• Extract:
● ● ●

Reconnaissez que je suis votre Dieu, puisqu'avec toute la fierté de votre
libertinage, vous n'avez pu éviter de tomber entre mes mains, et qu'il faut
malgré vous que vous subissiez la rigueur inflexible de mon jugement.
Reconnaissez que je suis seul Dieu, puisque tous ces grands du monde dont vous
vous êtes fait des divinités, et dont tant de fois vous avez été idolâtres,
sont maintenant anéantis devant moi : Videte quod ego sim solus. Paroles
du Deutéronome qui, dans le jugement dernier, se vérifieront à la lettre, et
qui jamais n'auront été d'une conviction si sensible qu'elles le seront alors.
Car dans cette vie les grands
(c'est Dieu même qui le dit) sont comme les dieux de la terre : Ego dixi : Dii
estis (2); et ce sont, dit saint Chrysostome, ces dieux de la terre qui empêchent
tous les jours que le Dieu du ciel ne soit connu pour ce qu'il est. A force
d'être ébloui de leur grandeur, on oublie celui dont ils ne sont que les images
; à force de s'attacher à eux, et de n'être occupé que d'eux on ne pense plus à
celui qui règne sur eux. Mais dans le dernier jugement, ces dieux de la terre
humiliés serviront encore à l'impie d'une démonstration palpable qu'il y a un
Dieu au-dessus de ces prétendus dieux : Excelsus super omnes deos (3),
c'est-à-dire un Dieu absolument
106
Dieu, uniquement Dieu, éternellement Dieu : In illa die
exaltabitur solus Deus (1) : en ce jour-là, dit Isaïe, Dieu seul sera grand
et paraîtra grand. Tout ce qui n'est pas Dieu sera petit, sera bas et rampant,
sera comme un atome, comme un néant devant son souverain être : Tanquam
nihilum ante te (2); c'est-à-dire en ce jour-là toutes les grandeurs
humaines seront abaissées, toutes les fortunes détruites, tous les trônes
renversés, tous les titres effacés, tous les rangs confondus : Dieu seul
s'élèvera, Dieu seul régnera : Exaltabitur solus Deus. Ce n'est pas
assez.

● ● ●

• Recorded data:
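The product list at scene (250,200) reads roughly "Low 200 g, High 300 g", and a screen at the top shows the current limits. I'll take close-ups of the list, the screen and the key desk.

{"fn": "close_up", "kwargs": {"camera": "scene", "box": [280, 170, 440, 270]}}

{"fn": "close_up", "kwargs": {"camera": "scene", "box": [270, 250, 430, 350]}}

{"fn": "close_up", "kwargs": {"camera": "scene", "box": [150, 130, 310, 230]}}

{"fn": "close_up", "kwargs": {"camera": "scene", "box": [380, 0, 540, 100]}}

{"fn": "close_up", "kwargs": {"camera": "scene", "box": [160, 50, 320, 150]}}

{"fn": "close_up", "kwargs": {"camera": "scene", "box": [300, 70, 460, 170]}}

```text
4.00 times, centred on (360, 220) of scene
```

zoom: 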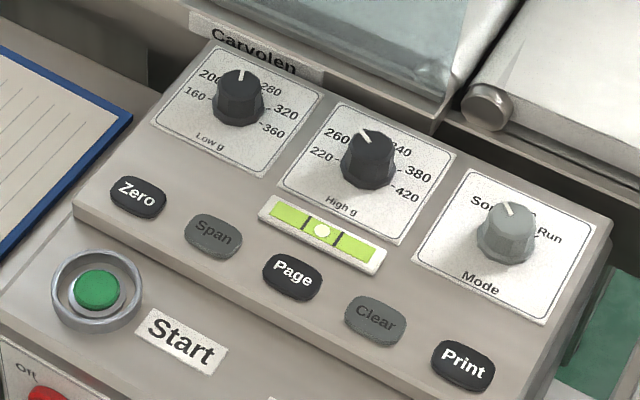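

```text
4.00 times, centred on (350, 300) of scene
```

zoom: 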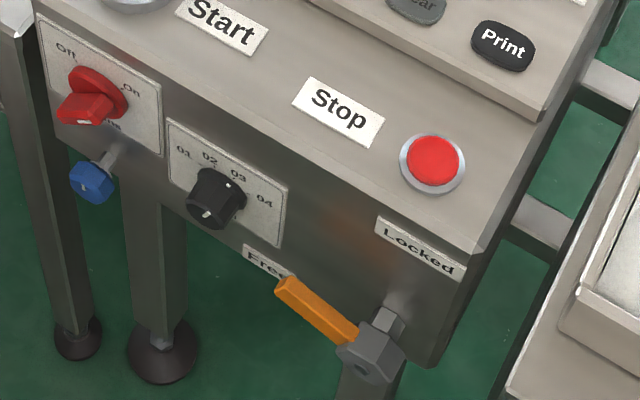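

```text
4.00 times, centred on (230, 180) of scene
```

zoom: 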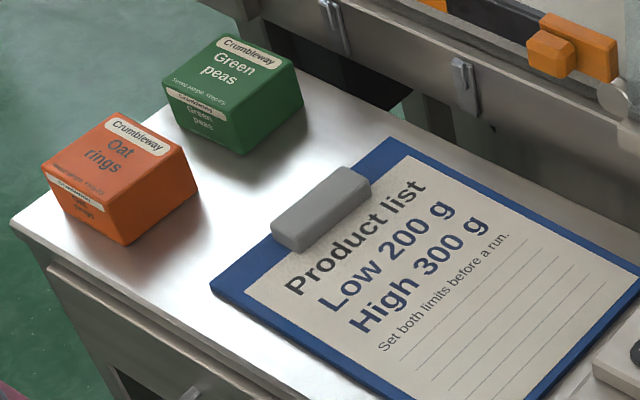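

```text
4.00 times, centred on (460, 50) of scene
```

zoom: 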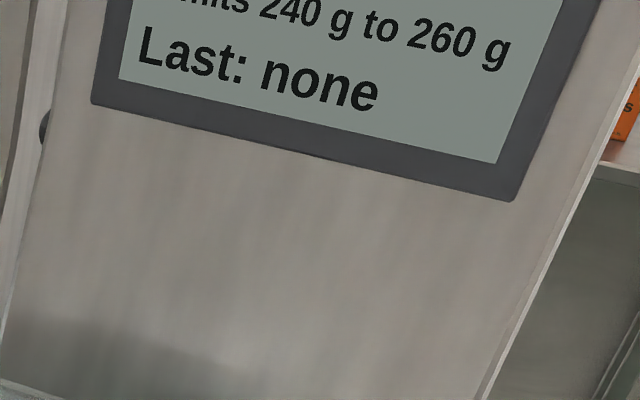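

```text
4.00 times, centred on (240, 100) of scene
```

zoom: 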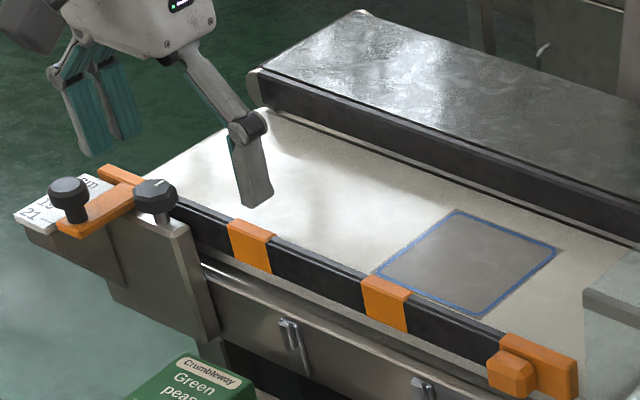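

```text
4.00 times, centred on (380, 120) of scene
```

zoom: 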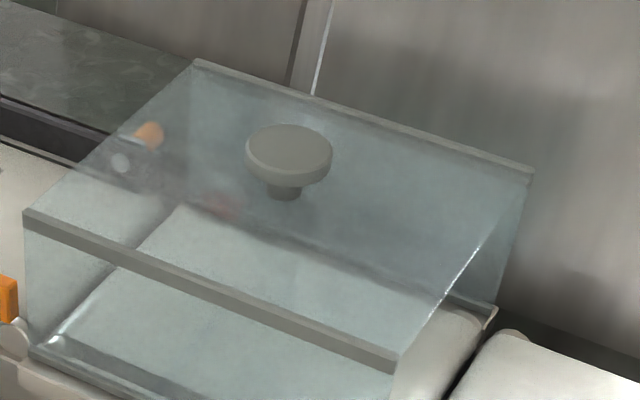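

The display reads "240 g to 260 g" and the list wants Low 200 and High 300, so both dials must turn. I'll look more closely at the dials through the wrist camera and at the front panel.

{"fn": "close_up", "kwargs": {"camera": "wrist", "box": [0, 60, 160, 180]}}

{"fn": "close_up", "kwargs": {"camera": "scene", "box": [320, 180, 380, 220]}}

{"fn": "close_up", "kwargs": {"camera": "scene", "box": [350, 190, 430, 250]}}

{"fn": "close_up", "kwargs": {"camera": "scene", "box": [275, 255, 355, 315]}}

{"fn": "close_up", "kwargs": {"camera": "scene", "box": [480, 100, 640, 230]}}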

● ● ●

• Task directions: Pull out the sentences of the extract that run from "Reconnaissez que je suis votre" through "le seront alors." and give them unchanged.

• Final result:
Reconnaissez que je suis votre Dieu, puisqu'avec toute la fierté de votre
libertinage, vous n'avez pu éviter de tomber entre mes mains, et qu'il faut
malgré vous que vous subissiez la rigueur inflexible de mon jugement.
Reconnaissez que je suis seul Dieu, puisque tous ces grands du monde dont vous
vous êtes fait des divinités, et dont tant de fois vous avez été idolâtres,
sont maintenant anéantis devant moi : Videte quod ego sim solus. Paroles
du Deutéronome qui, dans le jugement dernier, se vérifieront à la lettre, et
qui jamais n'auront été d'une conviction si sensible qu'elles le seront alors.